## SET OF TASKS
• 1. Cite the text extract exactly. Begin with "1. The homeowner" and finish with "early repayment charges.".
• 2. Go on with the text extract that begins "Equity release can" from its last line.

## TEXT EXTRACT
## START
Equity release can be achieved in two ways, namely by using a lifetime mortgage or a home reversion scheme. The former is more common than the latter. Although these are two different equity release products, the way they work are fundamentally the same. 

Both provide the homeowner with a loan secured against their property and both do not require the homeowner to make any monthly repayments. The loan is paid off in one lump sum payment when one of three situations occur. These are:

  1. The homeowner dies – when the homeowner dies, the property must be sold and the money raised is used to repay the debt. The remaining sale proceeds go to estate beneficiaries. 
  2. The homeowner moves into long-term care – if the homeowner needs to move into long-term care, the property must be sold and the sale proceeds used to repay the debt. 
  3. The homeowner decides to exit the agreement – this will mean having to pay off the debt in cash, which may trigger expensive early repayment charges. 

If a property is jointly owned with a joint lifetime mortgage or joint home reversion scheme, then the debt will only need to be paid off once the last surviving homeowner dies or moves into residential care. 

Who is eligible for equity release?
## END
## DATASET SECTION
## START
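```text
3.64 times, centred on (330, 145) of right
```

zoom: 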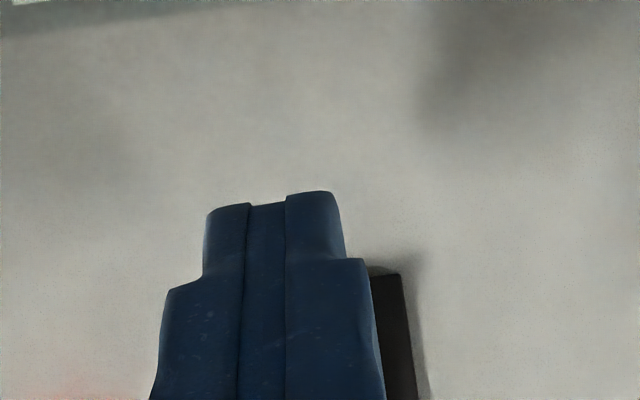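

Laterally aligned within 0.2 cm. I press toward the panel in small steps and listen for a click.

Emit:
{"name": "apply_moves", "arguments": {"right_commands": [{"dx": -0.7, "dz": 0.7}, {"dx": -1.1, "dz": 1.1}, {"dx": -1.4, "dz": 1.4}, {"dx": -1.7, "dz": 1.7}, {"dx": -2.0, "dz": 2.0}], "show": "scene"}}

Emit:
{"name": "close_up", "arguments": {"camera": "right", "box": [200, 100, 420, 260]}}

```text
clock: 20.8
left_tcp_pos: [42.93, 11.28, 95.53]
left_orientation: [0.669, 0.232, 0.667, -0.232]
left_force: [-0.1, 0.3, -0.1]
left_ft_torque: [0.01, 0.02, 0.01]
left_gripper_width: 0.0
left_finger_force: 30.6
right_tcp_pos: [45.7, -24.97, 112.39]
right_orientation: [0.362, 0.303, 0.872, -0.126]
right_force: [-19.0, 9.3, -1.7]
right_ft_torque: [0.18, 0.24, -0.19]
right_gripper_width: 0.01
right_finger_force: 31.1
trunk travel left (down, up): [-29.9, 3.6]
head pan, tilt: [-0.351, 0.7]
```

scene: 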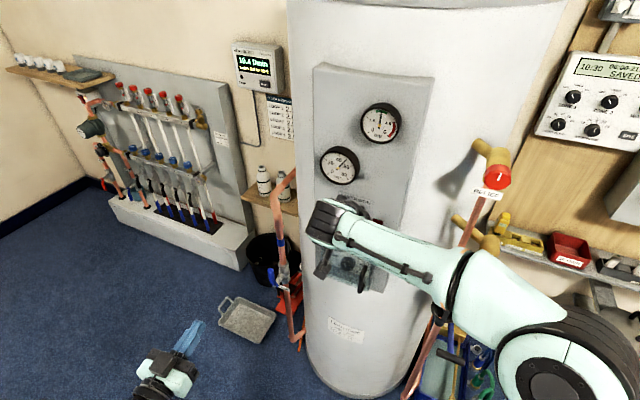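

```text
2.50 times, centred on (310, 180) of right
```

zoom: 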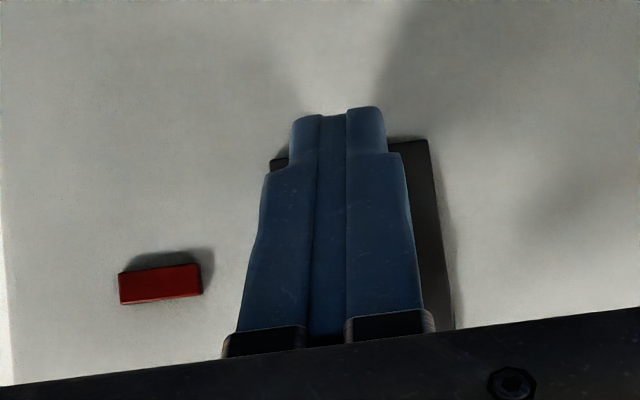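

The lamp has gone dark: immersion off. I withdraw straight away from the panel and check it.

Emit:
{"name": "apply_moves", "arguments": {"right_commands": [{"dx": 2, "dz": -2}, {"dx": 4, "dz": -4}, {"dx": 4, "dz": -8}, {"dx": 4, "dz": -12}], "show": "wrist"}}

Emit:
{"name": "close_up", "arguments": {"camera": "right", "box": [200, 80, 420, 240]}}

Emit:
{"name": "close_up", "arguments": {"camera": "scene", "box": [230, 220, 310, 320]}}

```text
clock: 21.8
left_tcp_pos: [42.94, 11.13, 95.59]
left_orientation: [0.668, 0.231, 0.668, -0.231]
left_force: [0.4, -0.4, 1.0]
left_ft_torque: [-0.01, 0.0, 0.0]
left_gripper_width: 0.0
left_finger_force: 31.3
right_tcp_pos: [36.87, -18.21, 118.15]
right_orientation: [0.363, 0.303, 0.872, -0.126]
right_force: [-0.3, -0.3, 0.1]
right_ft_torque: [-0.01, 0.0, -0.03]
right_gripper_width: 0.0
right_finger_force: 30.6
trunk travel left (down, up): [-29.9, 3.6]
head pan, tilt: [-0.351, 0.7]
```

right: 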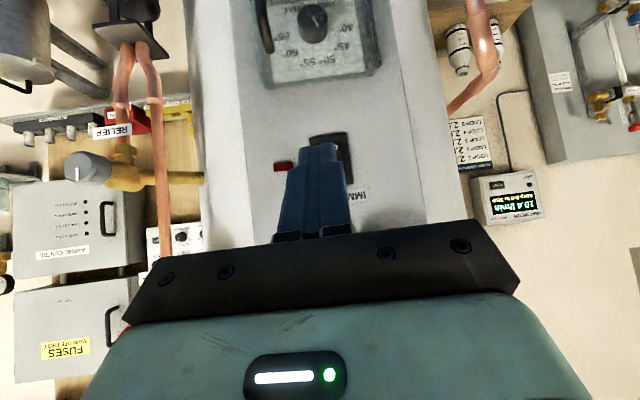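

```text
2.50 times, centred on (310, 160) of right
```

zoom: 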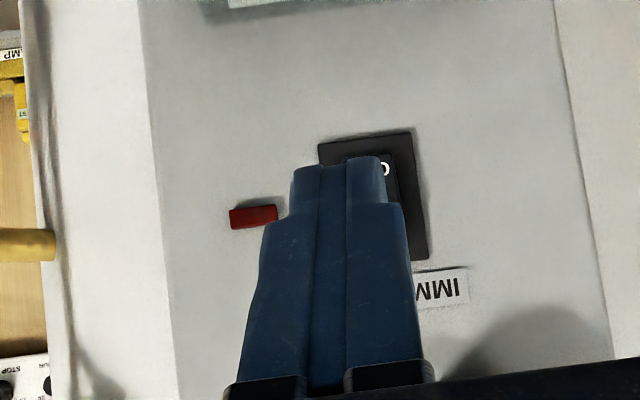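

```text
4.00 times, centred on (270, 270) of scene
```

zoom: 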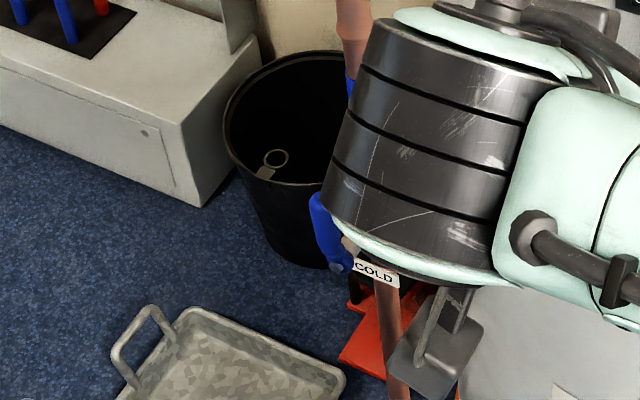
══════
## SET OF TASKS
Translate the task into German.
## END
## ANSWERS TO THE TASKS
• 1.
1. The homeowner dies – when the homeowner dies, the property must be sold and the money raised is used to repay the debt. The remaining sale proceeds go to estate beneficiaries. 
  2. The homeowner moves into long-term care – if the homeowner needs to move into long-term care, the property must be sold and the sale proceeds used to repay the debt. 
  3. The homeowner decides to exit the agreement – this will mean having to pay off the debt in cash, which may trigger expensive early repayment charges.

• 2.
Equity release schemes are only available to people over the age of 55. If two people are applying for a scheme together, then the youngest homeowner must meet this age requirement. Some lifetime mortgage providers – such as Nationwide Bank – have an upper age limit of around 85 years old. 

The homeowner(s) must own their own property with no debts attached. This means they should have paid off their mortgage already and have no other loans secured by their home. If you want an equity release product and have debts secured against your home, these will need to be paid off first. 

Sometimes it is still possible to get a lifetime mortgage or home reversion scheme with a small mortgage, providing you will pay this debt off when you receive your equity release lump sum. Your property may also need to exceed a certain valuation to qualify, which is usually around £80,000. 

What is the purpose of equity release?

Equity release is often one of the limited ways of borrowing for older people, and sometimes the only credit available. The lump-sum received can be used on anything the homeowner wishes, but it is often used as a way to make later life more enjoyable and comfortable. Some of the things that people spend equity release on are:

  1. Everyday expenses throughout retirement
  2. Holidays and cruises
  3. Home improvements (especially to make elderly living easier)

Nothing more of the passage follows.